### Information shown

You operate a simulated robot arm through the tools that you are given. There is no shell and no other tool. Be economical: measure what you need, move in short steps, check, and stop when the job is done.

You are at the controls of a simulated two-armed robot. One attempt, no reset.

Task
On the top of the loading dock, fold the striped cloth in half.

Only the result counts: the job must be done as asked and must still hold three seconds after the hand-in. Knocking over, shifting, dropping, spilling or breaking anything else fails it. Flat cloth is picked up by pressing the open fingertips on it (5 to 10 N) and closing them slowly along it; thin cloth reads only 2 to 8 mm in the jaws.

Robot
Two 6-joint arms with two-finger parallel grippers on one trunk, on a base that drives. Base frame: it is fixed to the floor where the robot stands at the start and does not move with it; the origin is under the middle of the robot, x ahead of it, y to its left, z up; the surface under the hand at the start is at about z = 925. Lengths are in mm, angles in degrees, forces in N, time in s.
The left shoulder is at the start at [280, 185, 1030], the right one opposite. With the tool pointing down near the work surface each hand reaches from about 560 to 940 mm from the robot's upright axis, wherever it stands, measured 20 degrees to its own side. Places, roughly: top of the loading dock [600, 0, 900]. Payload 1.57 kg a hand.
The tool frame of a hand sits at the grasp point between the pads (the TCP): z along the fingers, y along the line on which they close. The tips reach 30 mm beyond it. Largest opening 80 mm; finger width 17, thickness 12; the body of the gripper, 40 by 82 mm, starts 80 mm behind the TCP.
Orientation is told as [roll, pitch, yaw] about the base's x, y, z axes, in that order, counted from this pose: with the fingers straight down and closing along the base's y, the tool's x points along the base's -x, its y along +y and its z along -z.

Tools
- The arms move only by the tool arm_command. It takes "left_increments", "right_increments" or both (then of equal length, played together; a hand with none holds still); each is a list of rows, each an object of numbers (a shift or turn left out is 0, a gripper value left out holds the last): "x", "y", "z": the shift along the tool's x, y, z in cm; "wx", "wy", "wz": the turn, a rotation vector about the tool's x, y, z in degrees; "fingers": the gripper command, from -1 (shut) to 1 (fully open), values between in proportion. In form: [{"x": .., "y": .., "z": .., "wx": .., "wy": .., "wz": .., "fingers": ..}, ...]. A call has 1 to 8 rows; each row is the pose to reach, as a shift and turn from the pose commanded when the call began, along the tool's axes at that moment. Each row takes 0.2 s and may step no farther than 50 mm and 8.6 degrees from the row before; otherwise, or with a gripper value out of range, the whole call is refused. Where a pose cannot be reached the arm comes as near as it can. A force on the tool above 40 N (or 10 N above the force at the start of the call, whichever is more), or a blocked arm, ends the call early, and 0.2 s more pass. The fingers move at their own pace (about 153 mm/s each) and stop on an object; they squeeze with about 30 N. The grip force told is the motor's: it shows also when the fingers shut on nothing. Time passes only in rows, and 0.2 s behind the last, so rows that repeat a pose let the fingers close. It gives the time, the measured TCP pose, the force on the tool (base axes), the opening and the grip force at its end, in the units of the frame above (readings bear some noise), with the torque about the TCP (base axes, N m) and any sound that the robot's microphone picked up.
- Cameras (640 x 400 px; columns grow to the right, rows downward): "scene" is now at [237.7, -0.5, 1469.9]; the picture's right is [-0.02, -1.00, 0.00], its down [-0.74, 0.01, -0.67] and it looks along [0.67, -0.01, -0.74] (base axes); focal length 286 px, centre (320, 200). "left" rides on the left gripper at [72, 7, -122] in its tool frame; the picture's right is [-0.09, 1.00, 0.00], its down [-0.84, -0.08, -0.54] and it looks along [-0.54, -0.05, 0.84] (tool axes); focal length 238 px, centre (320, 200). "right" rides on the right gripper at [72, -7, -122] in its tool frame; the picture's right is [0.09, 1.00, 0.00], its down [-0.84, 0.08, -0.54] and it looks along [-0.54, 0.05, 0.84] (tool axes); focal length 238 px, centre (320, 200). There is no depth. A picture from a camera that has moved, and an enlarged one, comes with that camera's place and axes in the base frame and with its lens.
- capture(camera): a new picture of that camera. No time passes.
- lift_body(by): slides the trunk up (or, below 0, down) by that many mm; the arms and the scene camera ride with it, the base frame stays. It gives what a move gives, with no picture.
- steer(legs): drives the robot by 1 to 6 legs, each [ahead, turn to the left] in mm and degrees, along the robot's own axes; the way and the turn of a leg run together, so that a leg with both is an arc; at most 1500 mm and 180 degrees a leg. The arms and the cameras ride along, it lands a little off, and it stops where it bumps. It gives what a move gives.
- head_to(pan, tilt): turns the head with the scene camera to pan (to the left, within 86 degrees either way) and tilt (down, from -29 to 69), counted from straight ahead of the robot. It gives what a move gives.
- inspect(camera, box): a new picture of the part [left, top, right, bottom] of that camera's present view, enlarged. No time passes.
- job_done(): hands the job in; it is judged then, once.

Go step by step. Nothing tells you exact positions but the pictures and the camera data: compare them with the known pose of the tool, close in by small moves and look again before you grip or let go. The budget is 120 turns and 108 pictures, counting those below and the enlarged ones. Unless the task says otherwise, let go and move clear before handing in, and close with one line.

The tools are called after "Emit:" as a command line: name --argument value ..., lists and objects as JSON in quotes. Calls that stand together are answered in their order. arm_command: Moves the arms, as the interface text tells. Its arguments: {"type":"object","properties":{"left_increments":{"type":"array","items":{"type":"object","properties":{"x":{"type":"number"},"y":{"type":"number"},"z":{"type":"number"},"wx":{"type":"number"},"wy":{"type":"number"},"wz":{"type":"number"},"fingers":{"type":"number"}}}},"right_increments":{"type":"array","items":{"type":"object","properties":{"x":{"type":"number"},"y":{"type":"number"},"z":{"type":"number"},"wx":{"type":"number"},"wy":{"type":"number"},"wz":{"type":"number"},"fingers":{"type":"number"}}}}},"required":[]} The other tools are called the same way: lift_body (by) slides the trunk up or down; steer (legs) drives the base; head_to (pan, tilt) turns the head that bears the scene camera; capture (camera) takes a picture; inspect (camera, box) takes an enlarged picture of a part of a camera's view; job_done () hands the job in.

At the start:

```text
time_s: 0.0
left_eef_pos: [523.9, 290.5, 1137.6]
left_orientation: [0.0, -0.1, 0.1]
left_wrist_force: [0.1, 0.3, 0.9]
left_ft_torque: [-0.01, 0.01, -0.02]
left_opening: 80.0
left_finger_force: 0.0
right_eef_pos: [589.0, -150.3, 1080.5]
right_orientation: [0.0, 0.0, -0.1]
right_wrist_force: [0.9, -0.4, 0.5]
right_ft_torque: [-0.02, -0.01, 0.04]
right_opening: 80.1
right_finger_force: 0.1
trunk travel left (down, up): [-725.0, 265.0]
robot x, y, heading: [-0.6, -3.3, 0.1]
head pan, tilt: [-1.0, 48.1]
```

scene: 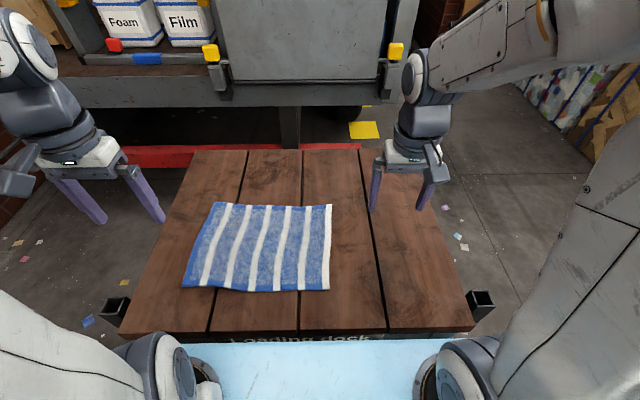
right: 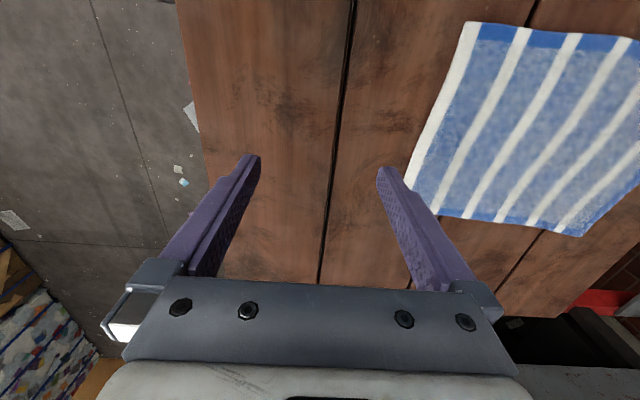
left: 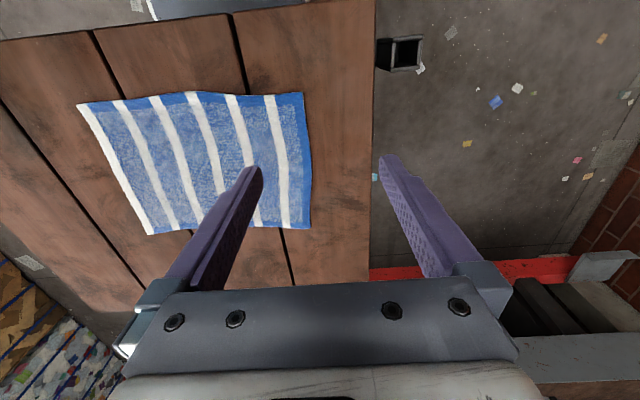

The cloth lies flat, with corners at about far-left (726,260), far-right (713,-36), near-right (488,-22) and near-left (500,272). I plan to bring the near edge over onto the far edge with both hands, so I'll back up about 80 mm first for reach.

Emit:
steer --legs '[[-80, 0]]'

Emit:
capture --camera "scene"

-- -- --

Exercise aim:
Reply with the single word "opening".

######

Exercise aim:
Check each line above for the word "loading" and copy the ones that have it.

Solution to this problem:
On the top of the loading dock, fold the striped cloth in half.
The left shoulder is at the start at [280, 185, 1030], the right one opposite. With the tool pointing down near the work surface each hand reaches from about 560 to 940 mm from the robot's upright axis, wherever it stands, measured 20 degrees to its own side. Places, roughly: top of the loading dock [600, 0, 900]. Payload 1.57 kg a hand.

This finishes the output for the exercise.